Through public prints, Secretary (Rev. Dr.) W. H. Burgan of the M. E. T. P. P. M. replied: "Rabble-rouser!"

Last week, this first-class historian or rabble-rouser or both, went to Charlottesville, Va., to the Institute of Public Affairs. There he met many another professor, nearly all of them in a mood to speak out smartly on many a public affair. But, again it was John Holladay Latane who spoke most decidedly out. Said he:

"Governor Smith is the first man of national prominence in this country to come forward and say what we all know to be true, namely that enforcement is a failure. Mr. Hoover doesn't believe in prohibition any more than I do."

Even the pro-prohibition professors applauded. They, in an outspeaking mood, were not inclined to resent outspeaking Brown Derbyism, especially since the equitable chairman of the prohibition roundtable, Prof. Augustus Raymond Hatton* of Northwestern University (Evanston, Ill.) had opened his discussion as follows:

"Governor Smith is a man for whom I have profound admiration. He is undoubtedly the greatest State Governor we have had in half a century, and I admire his honesty on the prohibition question. I also believe, because he said it, that he would lead a movement to repeal the Volstead Act and the Eighteenth Amendment. Because of the large wet element in the Democratic party, I believe he would have greater difficulty in enforcing the amendment than Hoover would have."

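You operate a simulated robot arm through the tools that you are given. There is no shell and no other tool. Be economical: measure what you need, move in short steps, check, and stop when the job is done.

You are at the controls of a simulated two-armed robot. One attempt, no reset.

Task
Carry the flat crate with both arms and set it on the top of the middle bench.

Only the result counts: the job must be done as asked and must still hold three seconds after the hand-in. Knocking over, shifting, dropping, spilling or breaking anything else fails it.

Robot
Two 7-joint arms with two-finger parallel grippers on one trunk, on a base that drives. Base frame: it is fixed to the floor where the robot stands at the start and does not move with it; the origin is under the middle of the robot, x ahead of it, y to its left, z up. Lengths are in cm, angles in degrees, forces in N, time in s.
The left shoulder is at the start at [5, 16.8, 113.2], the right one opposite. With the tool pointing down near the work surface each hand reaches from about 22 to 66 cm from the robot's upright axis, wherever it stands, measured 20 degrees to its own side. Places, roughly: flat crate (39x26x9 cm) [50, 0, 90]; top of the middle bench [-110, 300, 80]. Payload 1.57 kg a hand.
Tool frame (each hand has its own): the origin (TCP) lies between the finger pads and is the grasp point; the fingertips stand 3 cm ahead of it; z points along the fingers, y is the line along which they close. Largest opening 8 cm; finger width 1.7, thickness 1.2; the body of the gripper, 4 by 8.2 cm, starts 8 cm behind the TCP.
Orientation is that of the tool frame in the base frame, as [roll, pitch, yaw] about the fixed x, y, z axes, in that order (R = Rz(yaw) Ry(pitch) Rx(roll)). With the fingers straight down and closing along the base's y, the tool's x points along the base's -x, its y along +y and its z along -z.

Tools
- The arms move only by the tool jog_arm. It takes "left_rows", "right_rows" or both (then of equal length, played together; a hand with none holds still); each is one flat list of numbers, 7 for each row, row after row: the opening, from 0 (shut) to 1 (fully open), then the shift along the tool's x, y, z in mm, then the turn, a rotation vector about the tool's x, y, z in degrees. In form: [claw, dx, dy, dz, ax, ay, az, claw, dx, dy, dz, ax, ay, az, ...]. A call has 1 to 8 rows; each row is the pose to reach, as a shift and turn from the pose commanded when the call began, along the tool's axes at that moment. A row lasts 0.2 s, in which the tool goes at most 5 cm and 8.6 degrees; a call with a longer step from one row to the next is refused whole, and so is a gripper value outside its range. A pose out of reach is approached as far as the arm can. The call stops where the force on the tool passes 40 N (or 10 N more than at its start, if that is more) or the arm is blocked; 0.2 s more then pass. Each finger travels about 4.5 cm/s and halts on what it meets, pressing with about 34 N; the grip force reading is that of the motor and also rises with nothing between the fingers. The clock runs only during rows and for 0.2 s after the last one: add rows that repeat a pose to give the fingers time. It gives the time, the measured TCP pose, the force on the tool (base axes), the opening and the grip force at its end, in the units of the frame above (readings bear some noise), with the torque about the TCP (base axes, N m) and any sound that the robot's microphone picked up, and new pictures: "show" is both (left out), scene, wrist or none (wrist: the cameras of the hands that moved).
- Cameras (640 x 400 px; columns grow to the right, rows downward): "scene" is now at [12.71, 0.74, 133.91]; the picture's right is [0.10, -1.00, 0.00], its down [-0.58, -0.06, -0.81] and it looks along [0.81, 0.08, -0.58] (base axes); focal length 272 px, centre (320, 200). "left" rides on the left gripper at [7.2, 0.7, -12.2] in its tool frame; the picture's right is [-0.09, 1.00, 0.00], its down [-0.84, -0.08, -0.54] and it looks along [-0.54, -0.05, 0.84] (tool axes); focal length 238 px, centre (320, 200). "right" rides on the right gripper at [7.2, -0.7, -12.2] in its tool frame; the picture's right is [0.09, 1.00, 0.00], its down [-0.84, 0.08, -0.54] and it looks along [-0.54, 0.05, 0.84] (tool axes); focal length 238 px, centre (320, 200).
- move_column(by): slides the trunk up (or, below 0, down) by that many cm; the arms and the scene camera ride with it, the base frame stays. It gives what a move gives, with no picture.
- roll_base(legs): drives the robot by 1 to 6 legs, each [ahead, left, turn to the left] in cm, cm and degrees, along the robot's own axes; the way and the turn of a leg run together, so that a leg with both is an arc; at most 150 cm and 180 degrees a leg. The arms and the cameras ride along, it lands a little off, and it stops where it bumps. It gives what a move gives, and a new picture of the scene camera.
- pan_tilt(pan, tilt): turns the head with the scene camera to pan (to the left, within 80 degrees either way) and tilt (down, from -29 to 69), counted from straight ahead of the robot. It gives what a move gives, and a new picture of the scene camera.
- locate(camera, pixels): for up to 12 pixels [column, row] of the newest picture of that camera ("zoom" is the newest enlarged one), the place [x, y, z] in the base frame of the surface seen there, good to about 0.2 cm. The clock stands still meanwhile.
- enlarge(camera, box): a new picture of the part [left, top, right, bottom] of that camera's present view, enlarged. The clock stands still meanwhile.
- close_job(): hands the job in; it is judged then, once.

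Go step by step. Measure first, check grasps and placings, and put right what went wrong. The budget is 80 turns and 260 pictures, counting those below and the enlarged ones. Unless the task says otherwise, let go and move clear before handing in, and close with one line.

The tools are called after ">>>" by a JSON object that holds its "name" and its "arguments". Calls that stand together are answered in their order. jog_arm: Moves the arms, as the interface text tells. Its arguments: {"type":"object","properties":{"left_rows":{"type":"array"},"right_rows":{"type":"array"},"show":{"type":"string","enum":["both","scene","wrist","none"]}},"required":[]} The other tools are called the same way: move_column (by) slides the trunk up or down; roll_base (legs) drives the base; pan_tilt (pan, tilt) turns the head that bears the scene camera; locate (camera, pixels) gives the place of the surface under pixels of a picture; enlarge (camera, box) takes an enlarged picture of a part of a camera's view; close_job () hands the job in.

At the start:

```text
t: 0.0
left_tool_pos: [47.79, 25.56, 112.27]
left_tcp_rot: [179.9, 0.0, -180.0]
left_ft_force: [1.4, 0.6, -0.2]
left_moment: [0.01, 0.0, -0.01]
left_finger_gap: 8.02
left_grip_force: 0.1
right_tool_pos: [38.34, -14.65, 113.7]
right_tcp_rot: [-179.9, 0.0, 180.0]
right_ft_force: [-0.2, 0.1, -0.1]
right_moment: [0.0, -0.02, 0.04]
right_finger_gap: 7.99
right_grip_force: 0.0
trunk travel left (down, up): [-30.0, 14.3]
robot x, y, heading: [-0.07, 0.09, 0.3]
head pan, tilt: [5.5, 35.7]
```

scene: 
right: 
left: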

But Prof. Hatton's round table was only one of many. Dizzy was the rate with which all U. S. (and some foreign) affairs spun metaphorically round and round. Thus, for example, Prof. Latane is an expert on Latin America. He knows that since 1900, U. S. investments in the Caribbean, Central and South America have increased from the nest egg of $300,000,000 to the imperial fortune of $5,000,000,000. As an historian he stated his fear that so much money would lead the U. S. into imperialism of the bad sort, and concluded: "We are facing one of the greatest struggles in American history, the struggle between imperialism and democracy.''/-

Equally famed as historian is William E. Dodd of the University of Chicago. He told why the Solid South might shift. But as to whether it would, he said, "The answer is not easy."

Trans-Atlantic airways, the degradation of the press, State Legislatures, the Negro, the farmer, formed part of the cosmic program, the vocalists including, besides great historians and divers experts, an Italian count who long ago had a good position in Italy.

One absence was noted, that of vacationing Edwin Anderson Alderman, president of the University of Virginia ("Jefferson's University") on whose campus the institute talked.

* Roman Catholic organization founded in 1539 by Ignatius Loyola (Inigo Lopez de Recalde) Spanish knight, now canonized. The Jesuits grew politically and commercially potent in Spain, France, The Netherlands, Italy, in the 16 and 17 Centuries; in Prussia, Poland, Russia, in the 18 and 19 Centuries. *Author of Cleveland's city manager charter. /-With this as his major issue, Bryan attacked McKinley in 1900, and was defeated.